A doutrina pátria nos ensina: “Para que se caracterize o delito não basta que o agente incite publicamente a prática de delitos de forma genérica, devendo apontar fato determinado, como por exemplo, conclamar publicamente titulares de determinado direito a fazer justiça cm suas próprias mãos, o que constitui o crime de exercício arbitrário das próprias razões”. (SANCHES, Rogério. Manual de Direito Penal – Parte Especial. Editora JusPodivm. 2015, página. 617).
Portanto, em uma análise estritamente técnica, repita-se, desvinculada de valores morais ou juízos de valor acerca da conduta do deputado, o fato não se enquadra no tipo previsto no art. 286 do CP. Como já afirmado, não há uma incitação à prática do crime de estupro, faltou neste ponto o requisito da especificidade, faltou um direcionamento à estimulação das pessoas a praticar o crime de estupro, em nenhum momento houve a incitação para que as pessoas viessem a praticar um determinado estupro. Nesse sentido, importa citar mais uma vez os ensinamentos de Fragoso: “por fato determinado entende-se, por exemplo, um certo homicídio ou um certo roubo, e não roubos ou homicídios in genere” (FRAGOSO, Heleno. Lições de Direito Penal – vol. II. Ed. Forense, página 275).
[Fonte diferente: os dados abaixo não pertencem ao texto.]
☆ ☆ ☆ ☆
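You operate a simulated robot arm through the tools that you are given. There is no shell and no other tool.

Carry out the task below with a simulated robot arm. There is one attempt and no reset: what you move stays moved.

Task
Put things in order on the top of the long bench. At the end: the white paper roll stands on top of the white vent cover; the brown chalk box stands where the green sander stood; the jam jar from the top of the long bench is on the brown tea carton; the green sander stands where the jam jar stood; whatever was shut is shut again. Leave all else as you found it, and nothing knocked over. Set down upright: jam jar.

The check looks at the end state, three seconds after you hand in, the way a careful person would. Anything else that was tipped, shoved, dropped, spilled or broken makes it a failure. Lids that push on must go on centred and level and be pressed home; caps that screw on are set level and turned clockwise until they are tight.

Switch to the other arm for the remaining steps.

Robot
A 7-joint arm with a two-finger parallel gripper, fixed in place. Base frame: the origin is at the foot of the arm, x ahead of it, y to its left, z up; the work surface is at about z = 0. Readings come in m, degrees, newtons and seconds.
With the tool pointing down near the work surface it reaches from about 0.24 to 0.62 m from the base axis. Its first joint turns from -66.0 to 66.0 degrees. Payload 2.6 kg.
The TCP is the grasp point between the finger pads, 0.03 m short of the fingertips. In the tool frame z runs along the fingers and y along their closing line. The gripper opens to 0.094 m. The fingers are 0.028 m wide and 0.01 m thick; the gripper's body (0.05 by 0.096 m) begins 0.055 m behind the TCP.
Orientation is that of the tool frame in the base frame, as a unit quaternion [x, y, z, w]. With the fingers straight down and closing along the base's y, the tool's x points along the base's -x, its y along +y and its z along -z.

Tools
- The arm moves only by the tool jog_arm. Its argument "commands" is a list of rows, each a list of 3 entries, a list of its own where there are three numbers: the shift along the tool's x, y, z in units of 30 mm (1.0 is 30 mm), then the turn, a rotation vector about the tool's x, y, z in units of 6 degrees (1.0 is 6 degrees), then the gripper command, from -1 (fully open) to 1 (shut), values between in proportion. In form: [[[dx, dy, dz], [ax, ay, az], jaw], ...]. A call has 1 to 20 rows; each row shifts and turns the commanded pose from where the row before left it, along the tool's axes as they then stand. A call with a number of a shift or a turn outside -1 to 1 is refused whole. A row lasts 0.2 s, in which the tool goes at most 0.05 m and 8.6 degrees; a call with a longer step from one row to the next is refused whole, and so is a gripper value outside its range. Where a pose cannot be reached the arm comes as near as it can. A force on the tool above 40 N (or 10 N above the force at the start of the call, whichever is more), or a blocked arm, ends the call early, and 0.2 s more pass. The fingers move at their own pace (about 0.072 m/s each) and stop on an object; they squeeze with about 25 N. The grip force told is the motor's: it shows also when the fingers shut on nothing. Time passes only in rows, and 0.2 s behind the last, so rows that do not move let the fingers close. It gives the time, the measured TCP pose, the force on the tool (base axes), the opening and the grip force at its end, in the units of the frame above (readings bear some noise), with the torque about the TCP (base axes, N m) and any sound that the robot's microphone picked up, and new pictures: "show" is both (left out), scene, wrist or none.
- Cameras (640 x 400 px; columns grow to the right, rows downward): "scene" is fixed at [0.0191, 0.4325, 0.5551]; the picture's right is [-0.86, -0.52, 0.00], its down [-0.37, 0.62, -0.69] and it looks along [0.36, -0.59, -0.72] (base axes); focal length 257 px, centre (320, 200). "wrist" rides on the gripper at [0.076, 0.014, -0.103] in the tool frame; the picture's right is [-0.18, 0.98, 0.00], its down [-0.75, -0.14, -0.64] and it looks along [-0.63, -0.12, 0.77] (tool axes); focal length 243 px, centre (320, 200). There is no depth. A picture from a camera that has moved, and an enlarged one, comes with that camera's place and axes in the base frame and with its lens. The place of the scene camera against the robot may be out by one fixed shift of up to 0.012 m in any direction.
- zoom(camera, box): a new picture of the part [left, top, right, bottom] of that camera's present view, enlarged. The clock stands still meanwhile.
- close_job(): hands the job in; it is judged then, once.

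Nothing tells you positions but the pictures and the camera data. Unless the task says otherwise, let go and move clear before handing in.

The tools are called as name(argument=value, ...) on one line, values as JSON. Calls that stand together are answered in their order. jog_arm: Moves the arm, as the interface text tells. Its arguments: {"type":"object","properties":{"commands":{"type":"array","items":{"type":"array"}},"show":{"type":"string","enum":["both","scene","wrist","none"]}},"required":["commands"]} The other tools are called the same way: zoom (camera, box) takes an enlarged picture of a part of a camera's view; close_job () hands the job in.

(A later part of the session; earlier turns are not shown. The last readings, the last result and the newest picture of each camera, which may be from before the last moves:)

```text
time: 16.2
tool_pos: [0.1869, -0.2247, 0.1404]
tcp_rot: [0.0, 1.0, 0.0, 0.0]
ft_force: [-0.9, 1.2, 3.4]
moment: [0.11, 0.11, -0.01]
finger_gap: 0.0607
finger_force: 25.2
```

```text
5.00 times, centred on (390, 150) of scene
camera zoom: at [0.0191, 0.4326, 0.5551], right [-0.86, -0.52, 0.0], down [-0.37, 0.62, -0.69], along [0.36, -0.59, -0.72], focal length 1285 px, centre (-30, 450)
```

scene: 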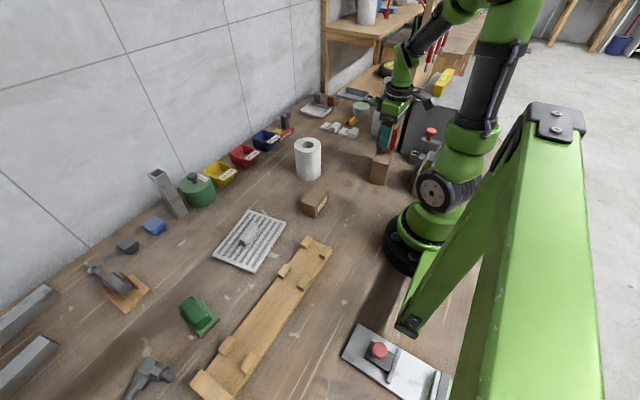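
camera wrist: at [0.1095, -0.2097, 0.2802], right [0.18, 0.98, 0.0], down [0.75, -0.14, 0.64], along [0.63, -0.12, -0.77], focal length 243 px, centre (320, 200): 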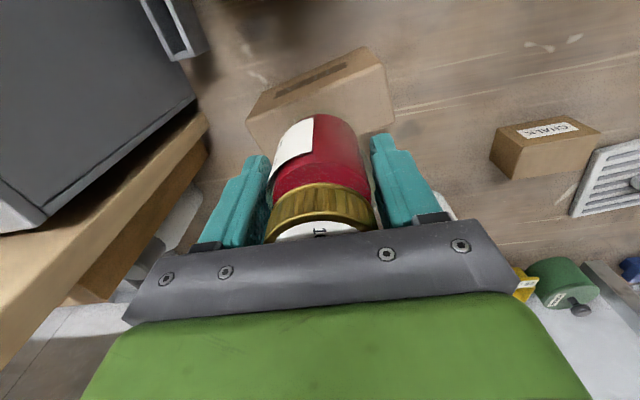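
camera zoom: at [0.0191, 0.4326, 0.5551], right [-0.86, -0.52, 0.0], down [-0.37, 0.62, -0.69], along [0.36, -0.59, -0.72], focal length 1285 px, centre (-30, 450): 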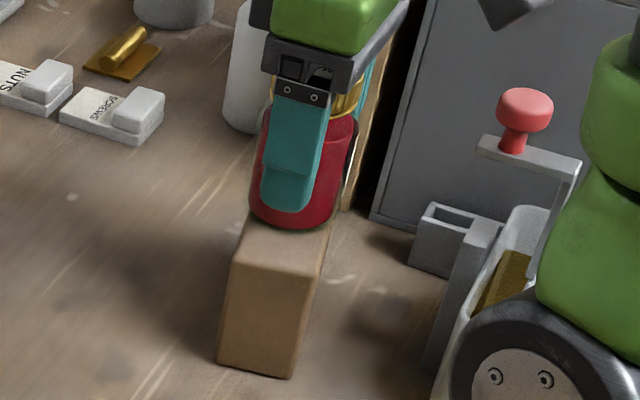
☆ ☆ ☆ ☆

Portanto, pelo exposto, considerando o teor dos ensinamentos dos abalizados doutrinadores, não nos parece ter ocorrido, na hipótese, o delito de incitação ao crime. Em que pese tal posicionamento, registre-se que embora não haja a imputação deste crime, o teor das palavras do deputado foi repugnante, vil. Não se justifica que uma pessoa pública, formadora de opiniões, um dos responsáveis pela elaboração da legislação pátria, use de uma retórica tão preconceituosa e desumana. Bolsonaro talvez não tenha dimensão do sofrimento causado a uma vítima do crime de estupro, nem muito menos compartilhe do medo que grande parte das mulheres tem de virem, um dia, a ser vítima desse crime, diga-se, para nós, um dos mais graves previstos no ordenamento pátrio. Ainda que se alegue que suas palavras se deram em momento de euforia, movida pelo calor da discussão, o teor de seus argumentos não se justifica em qualquer hipótese. Entretanto, ainda que moralmente reprovável - cabendo, certamente, a análise de questões quanto à quebra do decoro parlamentar - de acordo com os ensinamentos da doutrina, para nós, a conduta não corresponde ao delito de incitação ao crime.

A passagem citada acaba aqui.